Vodacom cut its dividend by 1.3% (compared to Telkom’s -9%). The mobile operator’s underlying business remains relatively robust, despite the weak economy in South Africa, its biggest market. It added 2.9m customers in South African to reach the 40m mark for the first time. The inclusion of the group’s recently acquired 34.9% stake in Kenya’s Safaricom (from parent Vodafone) helped bolster profits, with net profit up 7%. Mobile money platform M-Pesa continues to do well outside South Africa, with Vodacom Group CEO Shameel Joosub saying this will continue to be a focus area.
Apart from the weak local economy, Vodacom faces policy risks at home, with no end in sight to the impasse over new spectrum allocation.

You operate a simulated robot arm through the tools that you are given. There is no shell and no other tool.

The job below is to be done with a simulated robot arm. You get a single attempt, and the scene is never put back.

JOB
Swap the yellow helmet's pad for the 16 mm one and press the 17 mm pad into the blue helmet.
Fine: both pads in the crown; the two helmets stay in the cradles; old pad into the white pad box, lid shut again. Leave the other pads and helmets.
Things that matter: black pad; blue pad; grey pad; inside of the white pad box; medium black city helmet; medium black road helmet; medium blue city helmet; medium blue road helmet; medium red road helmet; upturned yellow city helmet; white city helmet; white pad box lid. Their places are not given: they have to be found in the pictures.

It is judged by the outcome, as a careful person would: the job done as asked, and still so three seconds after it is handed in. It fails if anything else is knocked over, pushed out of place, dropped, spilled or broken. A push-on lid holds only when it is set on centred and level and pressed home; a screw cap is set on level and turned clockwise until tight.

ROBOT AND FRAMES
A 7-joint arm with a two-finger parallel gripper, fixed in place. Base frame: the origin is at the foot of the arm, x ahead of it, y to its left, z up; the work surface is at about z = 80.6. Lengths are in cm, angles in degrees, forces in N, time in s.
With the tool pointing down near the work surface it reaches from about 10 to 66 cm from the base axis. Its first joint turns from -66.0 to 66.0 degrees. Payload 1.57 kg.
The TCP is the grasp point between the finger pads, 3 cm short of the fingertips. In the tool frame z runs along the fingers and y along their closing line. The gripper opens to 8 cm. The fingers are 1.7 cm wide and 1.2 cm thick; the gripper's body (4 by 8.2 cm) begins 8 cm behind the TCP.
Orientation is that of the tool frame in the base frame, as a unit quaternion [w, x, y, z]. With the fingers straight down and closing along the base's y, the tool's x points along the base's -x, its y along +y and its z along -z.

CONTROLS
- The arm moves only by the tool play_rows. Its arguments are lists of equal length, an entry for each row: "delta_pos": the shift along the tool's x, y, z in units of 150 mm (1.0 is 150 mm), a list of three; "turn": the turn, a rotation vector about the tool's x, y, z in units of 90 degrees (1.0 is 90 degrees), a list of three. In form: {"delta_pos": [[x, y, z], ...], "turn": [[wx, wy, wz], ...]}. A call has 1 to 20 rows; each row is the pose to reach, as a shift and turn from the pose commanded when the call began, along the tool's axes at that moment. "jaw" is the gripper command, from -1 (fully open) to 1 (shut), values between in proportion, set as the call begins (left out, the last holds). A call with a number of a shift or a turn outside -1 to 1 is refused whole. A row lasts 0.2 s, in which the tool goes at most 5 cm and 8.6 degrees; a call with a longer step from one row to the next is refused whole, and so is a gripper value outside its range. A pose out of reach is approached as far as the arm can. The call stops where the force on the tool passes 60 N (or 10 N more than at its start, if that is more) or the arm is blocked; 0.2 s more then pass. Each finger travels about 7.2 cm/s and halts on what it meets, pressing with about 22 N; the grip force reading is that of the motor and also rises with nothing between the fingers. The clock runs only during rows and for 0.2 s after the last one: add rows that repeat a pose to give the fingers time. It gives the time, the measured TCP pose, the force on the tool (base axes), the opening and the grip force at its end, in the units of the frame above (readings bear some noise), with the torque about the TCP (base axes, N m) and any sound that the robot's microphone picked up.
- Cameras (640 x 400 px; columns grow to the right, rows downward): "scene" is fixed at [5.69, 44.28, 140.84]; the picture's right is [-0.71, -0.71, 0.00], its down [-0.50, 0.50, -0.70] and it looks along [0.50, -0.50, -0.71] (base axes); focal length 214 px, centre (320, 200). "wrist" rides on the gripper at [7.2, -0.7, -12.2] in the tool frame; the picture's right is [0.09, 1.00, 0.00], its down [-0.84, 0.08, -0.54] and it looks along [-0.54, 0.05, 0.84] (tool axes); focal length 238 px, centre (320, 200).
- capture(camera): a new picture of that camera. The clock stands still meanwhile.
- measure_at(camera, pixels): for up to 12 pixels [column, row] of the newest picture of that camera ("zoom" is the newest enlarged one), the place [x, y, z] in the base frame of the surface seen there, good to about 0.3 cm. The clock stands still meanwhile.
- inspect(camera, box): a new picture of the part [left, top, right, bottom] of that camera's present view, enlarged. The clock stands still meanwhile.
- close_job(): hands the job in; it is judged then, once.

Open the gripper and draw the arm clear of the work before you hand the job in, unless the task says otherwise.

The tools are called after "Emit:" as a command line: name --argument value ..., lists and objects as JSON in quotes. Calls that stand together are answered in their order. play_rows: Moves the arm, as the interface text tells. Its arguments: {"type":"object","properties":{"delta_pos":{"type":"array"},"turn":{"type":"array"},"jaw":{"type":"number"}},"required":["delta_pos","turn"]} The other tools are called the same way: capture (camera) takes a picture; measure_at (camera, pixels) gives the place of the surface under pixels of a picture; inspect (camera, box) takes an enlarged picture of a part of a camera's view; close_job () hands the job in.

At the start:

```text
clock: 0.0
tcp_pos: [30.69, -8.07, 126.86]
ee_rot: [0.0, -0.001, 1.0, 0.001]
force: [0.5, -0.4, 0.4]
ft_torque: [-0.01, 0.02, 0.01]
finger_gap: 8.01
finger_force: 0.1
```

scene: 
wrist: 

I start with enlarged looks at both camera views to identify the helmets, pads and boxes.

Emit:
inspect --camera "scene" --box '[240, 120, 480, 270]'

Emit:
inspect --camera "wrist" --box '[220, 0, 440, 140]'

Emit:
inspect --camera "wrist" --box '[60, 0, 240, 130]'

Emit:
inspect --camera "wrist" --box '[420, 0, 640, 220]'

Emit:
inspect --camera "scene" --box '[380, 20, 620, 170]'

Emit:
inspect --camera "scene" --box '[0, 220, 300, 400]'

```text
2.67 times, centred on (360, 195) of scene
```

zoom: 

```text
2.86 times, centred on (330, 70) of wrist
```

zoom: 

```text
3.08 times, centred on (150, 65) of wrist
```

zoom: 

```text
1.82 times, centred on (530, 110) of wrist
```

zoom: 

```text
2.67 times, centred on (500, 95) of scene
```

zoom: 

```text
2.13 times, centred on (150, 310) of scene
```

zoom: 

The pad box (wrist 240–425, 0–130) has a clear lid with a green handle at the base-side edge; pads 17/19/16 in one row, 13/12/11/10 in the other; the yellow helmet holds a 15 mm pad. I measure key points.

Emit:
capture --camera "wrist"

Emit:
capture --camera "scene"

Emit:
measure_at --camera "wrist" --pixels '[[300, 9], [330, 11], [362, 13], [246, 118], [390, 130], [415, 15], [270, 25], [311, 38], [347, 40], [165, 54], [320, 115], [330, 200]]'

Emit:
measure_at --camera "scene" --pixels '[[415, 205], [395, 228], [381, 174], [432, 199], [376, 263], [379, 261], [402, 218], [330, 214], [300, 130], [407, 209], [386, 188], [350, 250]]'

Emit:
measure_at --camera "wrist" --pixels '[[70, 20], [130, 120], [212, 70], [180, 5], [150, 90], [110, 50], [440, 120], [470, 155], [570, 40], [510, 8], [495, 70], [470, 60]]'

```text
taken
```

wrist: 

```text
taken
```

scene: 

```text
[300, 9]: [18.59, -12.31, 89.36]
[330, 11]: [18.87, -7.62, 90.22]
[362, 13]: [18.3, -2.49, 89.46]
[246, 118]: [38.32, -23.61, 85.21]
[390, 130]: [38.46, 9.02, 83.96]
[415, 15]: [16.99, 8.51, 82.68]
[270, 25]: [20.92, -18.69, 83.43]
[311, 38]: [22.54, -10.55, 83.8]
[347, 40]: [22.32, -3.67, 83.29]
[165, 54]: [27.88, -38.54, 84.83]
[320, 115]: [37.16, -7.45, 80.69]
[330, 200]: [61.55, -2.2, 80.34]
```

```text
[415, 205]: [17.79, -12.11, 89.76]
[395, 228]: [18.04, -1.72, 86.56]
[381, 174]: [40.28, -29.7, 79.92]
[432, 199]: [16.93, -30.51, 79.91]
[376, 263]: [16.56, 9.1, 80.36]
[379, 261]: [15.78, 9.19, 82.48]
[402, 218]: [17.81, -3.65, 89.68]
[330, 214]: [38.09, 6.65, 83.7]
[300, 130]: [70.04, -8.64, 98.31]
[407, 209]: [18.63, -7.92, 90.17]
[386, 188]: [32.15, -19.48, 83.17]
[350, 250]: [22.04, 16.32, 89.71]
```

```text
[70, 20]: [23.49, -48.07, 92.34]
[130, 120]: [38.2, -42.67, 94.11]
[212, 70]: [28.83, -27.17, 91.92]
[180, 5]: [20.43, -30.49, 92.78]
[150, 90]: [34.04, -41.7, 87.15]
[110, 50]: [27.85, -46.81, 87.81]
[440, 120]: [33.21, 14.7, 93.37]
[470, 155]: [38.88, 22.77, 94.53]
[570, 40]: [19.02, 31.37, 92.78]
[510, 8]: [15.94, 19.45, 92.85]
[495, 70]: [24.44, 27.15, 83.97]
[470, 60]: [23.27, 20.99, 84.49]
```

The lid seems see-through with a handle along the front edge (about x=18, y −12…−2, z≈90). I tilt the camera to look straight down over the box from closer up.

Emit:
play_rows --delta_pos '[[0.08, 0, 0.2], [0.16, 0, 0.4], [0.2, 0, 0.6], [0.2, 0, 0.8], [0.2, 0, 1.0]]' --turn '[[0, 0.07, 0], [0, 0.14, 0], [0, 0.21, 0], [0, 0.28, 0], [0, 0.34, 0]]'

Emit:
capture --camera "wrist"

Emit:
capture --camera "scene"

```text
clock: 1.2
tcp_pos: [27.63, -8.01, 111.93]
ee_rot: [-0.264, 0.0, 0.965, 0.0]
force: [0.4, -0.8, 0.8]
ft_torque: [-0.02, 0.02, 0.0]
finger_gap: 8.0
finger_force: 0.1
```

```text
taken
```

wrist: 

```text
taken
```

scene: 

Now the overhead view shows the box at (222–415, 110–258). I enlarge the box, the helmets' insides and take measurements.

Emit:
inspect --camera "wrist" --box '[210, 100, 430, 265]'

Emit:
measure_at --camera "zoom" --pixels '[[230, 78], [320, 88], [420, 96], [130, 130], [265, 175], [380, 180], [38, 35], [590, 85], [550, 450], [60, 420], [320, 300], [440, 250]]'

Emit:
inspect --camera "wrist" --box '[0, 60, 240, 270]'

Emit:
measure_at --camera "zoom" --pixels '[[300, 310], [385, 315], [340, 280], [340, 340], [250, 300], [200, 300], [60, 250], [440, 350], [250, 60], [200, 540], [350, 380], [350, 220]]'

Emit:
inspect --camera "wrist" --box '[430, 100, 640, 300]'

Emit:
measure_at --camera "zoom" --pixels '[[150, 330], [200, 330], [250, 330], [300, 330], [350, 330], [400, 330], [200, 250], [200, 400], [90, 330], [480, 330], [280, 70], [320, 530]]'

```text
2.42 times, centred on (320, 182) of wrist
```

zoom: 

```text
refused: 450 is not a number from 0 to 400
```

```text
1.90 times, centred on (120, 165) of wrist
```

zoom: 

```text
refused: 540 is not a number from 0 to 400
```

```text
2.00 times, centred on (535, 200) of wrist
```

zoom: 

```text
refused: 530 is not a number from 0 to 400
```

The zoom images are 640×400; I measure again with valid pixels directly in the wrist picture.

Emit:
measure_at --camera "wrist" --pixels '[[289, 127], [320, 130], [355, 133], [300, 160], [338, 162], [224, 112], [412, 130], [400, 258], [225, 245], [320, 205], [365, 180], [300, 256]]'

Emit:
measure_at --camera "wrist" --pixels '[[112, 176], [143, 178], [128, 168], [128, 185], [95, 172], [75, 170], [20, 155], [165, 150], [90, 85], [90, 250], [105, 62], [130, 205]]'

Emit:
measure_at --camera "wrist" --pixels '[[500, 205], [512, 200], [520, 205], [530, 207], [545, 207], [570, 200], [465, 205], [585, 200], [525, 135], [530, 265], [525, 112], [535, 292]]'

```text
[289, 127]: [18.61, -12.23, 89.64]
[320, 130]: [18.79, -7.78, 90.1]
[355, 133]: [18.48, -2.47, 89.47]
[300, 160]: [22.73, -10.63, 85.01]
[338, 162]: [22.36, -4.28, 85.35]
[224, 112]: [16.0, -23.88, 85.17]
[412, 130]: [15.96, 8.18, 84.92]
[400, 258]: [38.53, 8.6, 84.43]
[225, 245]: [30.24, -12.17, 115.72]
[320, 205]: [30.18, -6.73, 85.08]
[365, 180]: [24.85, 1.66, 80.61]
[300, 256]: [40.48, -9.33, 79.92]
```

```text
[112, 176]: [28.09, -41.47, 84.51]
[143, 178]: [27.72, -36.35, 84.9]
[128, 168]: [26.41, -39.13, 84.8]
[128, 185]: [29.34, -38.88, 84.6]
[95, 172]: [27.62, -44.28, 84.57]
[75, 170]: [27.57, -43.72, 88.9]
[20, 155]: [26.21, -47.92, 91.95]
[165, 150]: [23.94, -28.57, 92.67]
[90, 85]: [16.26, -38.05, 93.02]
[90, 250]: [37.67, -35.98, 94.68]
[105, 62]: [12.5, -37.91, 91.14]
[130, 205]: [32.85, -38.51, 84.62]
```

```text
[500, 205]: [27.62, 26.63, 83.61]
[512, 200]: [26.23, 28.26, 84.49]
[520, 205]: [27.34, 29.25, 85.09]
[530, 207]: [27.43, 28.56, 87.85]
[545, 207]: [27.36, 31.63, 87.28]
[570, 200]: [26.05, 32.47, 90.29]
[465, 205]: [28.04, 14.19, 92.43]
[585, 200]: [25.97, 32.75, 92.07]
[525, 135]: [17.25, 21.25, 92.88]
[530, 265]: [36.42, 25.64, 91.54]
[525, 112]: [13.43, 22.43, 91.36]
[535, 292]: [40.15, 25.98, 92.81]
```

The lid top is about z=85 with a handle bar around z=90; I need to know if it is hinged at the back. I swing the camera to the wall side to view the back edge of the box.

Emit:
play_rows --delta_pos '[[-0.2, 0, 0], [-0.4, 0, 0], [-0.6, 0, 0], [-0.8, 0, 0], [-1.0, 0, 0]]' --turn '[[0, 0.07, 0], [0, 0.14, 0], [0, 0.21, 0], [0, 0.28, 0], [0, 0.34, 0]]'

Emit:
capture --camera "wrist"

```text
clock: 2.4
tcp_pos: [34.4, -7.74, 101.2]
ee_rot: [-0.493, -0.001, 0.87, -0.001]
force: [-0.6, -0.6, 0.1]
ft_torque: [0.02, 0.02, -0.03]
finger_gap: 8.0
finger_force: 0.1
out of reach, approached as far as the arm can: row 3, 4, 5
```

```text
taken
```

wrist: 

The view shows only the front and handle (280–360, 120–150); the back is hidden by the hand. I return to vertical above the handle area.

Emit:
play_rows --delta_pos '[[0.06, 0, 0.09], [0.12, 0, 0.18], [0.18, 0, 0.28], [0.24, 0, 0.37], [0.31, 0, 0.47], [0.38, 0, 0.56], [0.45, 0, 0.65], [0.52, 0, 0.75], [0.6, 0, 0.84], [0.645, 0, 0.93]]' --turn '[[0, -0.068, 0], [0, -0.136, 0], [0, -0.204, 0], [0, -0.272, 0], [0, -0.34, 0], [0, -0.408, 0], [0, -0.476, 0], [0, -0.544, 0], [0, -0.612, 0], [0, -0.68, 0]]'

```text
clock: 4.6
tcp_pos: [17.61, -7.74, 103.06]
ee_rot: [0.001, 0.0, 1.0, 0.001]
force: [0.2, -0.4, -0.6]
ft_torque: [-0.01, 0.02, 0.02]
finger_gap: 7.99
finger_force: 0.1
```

Joosub warned that Vodacom may be forced to cut spending in rural areas to densify its network in the more populated urban centres because of this “spectrum crunch”.
He said it is now urgent that the operator gets access to key spectrum bands for 4G services, particularly as demand for data continues to grow — in the latest results, the group’s South African unit made more money from selling data access than voice calls for the first time. A roaming agreement with new 4G player Rain — whose shareholders include former bankers Michael Jordaan and Paul Harris — is helping alleviate some of the pressure, Joosub said, though the Rain agreement is being challenged by rivals.
To ensure the group keeps growing, it is investing more in big-data and machine-learning technologies to improve segmented customer offerings, giving consumers more personalised offers in an effort to keep them from migrating to rival offerings. It will also work more closely with Safaricom to deploy these technologies and grow Safaricom’s M-Pesa platform more aggressively in Vodacom’s markets outside South Africa.
Equities analyst Irnest Kaplan said Vodacom’s priority must be defending its market share in an increasingly competitive environment. It must offer consumers more value, beyond simply “selling megabytes”. So-called over-the-top players — companies like Facebook and Google — are profiting from the data pipes Vodacom sells; the company needs to develop value-added services of its own, such as quality content, that subscribers are prepared to pay for. Without this, there’s the risk that consumers will simply shop around for the cheapest data rates, Kaplan said.
He said Vodacom, and the other mobile operators, are in a powerful position in that consumers carry their products in their pocket all day. “They should do more to leverage that. It’s hard for them because they are operators and not app developers, but people carry their products all the time, they know where you are all the time — there must be amazing apps they can offer.”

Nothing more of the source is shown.